WHAT TO PRODUCE → Quote all of the data that follows exactly as written, skipping the images.

* Start *

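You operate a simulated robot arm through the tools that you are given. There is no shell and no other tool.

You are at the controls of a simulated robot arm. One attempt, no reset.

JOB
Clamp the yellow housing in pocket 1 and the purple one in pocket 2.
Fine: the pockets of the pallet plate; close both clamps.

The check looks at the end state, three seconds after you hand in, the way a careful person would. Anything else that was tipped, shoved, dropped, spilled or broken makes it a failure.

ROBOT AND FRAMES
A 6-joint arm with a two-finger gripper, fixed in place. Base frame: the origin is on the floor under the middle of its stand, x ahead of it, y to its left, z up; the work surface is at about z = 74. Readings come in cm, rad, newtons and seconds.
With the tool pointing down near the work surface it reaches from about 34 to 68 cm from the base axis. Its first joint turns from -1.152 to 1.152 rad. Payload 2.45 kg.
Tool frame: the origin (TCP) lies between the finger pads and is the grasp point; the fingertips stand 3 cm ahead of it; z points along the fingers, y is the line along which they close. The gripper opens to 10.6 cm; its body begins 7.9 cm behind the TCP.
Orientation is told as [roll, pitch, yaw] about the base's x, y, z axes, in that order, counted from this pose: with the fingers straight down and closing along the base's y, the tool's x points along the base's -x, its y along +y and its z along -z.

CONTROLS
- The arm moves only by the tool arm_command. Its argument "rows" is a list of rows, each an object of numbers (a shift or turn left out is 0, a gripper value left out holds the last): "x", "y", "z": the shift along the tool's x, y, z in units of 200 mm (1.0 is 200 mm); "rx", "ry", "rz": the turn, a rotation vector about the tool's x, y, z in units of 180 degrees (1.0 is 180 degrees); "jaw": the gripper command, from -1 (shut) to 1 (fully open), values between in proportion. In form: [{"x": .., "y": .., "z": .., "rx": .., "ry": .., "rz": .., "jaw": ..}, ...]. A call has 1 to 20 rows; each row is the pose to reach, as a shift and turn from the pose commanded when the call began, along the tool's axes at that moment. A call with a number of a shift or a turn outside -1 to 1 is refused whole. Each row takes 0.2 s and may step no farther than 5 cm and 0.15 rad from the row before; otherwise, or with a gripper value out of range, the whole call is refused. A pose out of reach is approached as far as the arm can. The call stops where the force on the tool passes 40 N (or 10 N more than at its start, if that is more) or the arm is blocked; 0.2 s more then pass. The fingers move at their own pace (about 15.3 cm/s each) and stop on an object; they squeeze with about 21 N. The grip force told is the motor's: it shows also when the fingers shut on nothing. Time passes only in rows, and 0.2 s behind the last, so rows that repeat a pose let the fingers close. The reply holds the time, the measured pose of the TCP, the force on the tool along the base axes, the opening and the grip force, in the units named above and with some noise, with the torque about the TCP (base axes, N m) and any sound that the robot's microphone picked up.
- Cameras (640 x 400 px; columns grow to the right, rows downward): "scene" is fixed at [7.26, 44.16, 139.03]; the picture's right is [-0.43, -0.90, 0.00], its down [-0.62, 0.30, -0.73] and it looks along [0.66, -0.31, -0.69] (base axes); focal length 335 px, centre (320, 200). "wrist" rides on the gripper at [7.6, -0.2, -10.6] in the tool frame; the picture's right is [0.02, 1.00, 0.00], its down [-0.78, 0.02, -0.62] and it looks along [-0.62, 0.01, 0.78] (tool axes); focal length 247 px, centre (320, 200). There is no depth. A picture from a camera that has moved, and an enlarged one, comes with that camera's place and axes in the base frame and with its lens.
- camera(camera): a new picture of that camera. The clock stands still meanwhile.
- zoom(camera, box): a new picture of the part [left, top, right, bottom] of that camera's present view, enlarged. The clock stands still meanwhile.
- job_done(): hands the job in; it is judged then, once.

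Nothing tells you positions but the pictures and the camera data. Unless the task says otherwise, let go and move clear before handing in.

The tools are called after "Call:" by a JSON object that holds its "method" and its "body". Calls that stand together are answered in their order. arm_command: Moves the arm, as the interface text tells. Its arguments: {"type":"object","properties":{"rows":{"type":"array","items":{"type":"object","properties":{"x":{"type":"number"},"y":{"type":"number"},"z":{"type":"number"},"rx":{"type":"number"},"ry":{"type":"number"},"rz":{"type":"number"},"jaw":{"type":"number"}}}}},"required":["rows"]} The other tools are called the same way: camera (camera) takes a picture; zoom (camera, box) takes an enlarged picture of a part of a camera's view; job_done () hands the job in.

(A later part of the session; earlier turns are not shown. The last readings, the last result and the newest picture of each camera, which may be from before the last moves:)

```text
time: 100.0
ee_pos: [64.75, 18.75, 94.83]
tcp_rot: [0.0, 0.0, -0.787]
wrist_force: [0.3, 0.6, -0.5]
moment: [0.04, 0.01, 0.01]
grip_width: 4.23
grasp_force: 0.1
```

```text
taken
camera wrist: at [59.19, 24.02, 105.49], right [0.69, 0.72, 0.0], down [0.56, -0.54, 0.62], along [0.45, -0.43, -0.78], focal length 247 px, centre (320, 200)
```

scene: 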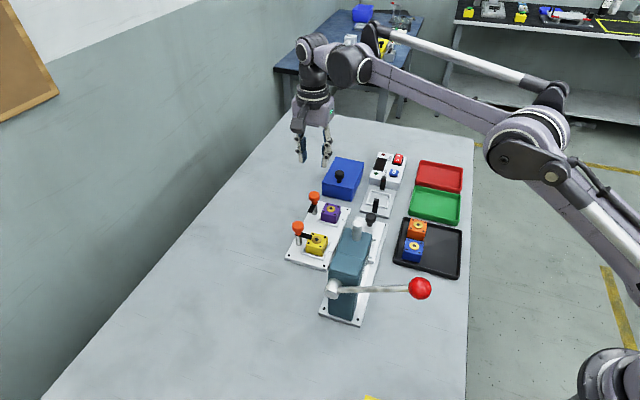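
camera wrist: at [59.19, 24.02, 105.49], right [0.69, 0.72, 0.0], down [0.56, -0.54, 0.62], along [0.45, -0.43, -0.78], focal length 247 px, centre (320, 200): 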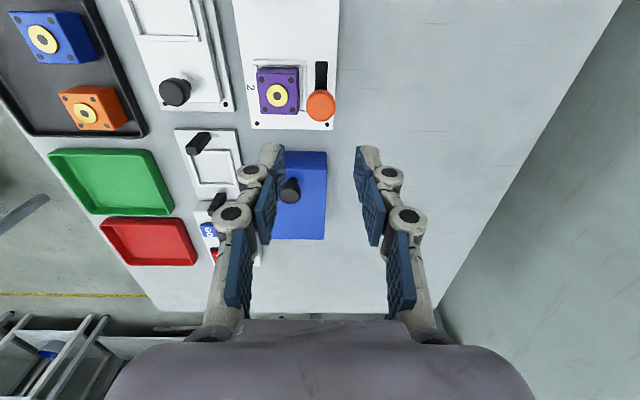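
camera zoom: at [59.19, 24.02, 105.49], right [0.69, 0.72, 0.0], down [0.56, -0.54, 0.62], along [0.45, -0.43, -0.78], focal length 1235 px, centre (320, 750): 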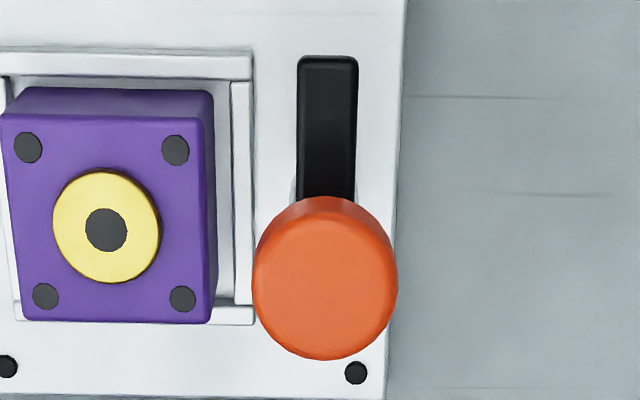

* End *

RESPONSE →
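You operate a simulated robot arm through the tools that you are given. There is no shell and no other tool.

You are at the controls of a simulated robot arm. One attempt, no reset.

JOB
Clamp the yellow housing in pocket 1 and the purple one in pocket 2.
Fine: the pockets of the pallet plate; close both clamps.

The check looks at the end state, three seconds after you hand in, the way a careful person would. Anything else that was tipped, shoved, dropped, spilled or broken makes it a failure.

ROBOT AND FRAMES
A 6-joint arm with a two-finger gripper, fixed in place. Base frame: the origin is on the floor under the middle of its stand, x ahead of it, y to its left, z up; the work surface is at about z = 74. Readings come in cm, rad, newtons and seconds.
With the tool pointing down near the work surface it reaches from about 34 to 68 cm from the base axis. Its first joint turns from -1.152 to 1.152 rad. Payload 2.45 kg.
Tool frame: the origin (TCP) lies between the finger pads and is the grasp point; the fingertips stand 3 cm ahead of it; z points along the fingers, y is the line along which they close. The gripper opens to 10.6 cm; its body begins 7.9 cm behind the TCP.
Orientation is told as [roll, pitch, yaw] about the base's x, y, z axes, in that order, counted from this pose: with the fingers straight down and closing along the base's y, the tool's x points along the base's -x, its y along +y and its z along -z.

CONTROLS
- The arm moves only by the tool arm_command. Its argument "rows" is a list of rows, each an object of numbers (a shift or turn left out is 0, a gripper value left out holds the last): "x", "y", "z": the shift along the tool's x, y, z in units of 200 mm (1.0 is 200 mm); "rx", "ry", "rz": the turn, a rotation vector about the tool's x, y, z in units of 180 degrees (1.0 is 180 degrees); "jaw": the gripper command, from -1 (shut) to 1 (fully open), values between in proportion. In form: [{"x": .., "y": .., "z": .., "rx": .., "ry": .., "rz": .., "jaw": ..}, ...]. A call has 1 to 20 rows; each row is the pose to reach, as a shift and turn from the pose commanded when the call began, along the tool's axes at that moment. A call with a number of a shift or a turn outside -1 to 1 is refused whole. Each row takes 0.2 s and may step no farther than 5 cm and 0.15 rad from the row before; otherwise, or with a gripper value out of range, the whole call is refused. A pose out of reach is approached as far as the arm can. The call stops where the force on the tool passes 40 N (or 10 N more than at its start, if that is more) or the arm is blocked; 0.2 s more then pass. The fingers move at their own pace (about 15.3 cm/s each) and stop on an object; they squeeze with about 21 N. The grip force told is the motor's: it shows also when the fingers shut on nothing. Time passes only in rows, and 0.2 s behind the last, so rows that repeat a pose let the fingers close. The reply holds the time, the measured pose of the TCP, the force on the tool along the base axes, the opening and the grip force, in the units named above and with some noise, with the torque about the TCP (base axes, N m) and any sound that the robot's microphone picked up.
- Cameras (640 x 400 px; columns grow to the right, rows downward): "scene" is fixed at [7.26, 44.16, 139.03]; the picture's right is [-0.43, -0.90, 0.00], its down [-0.62, 0.30, -0.73] and it looks along [0.66, -0.31, -0.69] (base axes); focal length 335 px, centre (320, 200). "wrist" rides on the gripper at [7.6, -0.2, -10.6] in the tool frame; the picture's right is [0.02, 1.00, 0.00], its down [-0.78, 0.02, -0.62] and it looks along [-0.62, 0.01, 0.78] (tool axes); focal length 247 px, centre (320, 200). There is no depth. A picture from a camera that has moved, and an enlarged one, comes with that camera's place and axes in the base frame and with its lens.
- camera(camera): a new picture of that camera. The clock stands still meanwhile.
- zoom(camera, box): a new picture of the part [left, top, right, bottom] of that camera's present view, enlarged. The clock stands still meanwhile.
- job_done(): hands the job in; it is judged then, once.

Nothing tells you positions but the pictures and the camera data. Unless the task says otherwise, let go and move clear before handing in.

The tools are called after "Call:" by a JSON object that holds its "method" and its "body". Calls that stand together are answered in their order. arm_command: Moves the arm, as the interface text tells. Its arguments: {"type":"object","properties":{"rows":{"type":"array","items":{"type":"object","properties":{"x":{"type":"number"},"y":{"type":"number"},"z":{"type":"number"},"rx":{"type":"number"},"ry":{"type":"number"},"rz":{"type":"number"},"jaw":{"type":"number"}}}}},"required":["rows"]} The other tools are called the same way: camera (camera) takes a picture; zoom (camera, box) takes an enlarged picture of a part of a camera's view; job_done () hands the job in.

(A later part of the session; earlier turns are not shown. The last readings, the last result and the newest picture of each camera, which may be from before the last moves:)

```text
time: 100.0
ee_pos: [64.75, 18.75, 94.83]
tcp_rot: [0.0, 0.0, -0.787]
wrist_force: [0.3, 0.6, -0.5]
moment: [0.04, 0.01, 0.01]
grip_width: 4.23
grasp_force: 0.1
```

```text
taken
camera wrist: at [59.19, 24.02, 105.49], right [0.69, 0.72, 0.0], down [0.56, -0.54, 0.62], along [0.45, -0.43, -0.78], focal length 247 px, centre (320, 200)
```

scene: 
camera wrist: at [59.19, 24.02, 105.49], right [0.69, 0.72, 0.0], down [0.56, -0.54, 0.62], along [0.45, -0.43, -0.78], focal length 247 px, centre (320, 200): 
camera zoom: at [59.19, 24.02, 105.49], right [0.69, 0.72, 0.0], down [0.56, -0.54, 0.62], along [0.45, -0.43, -0.78], focal length 1235 px, centre (320, 750): 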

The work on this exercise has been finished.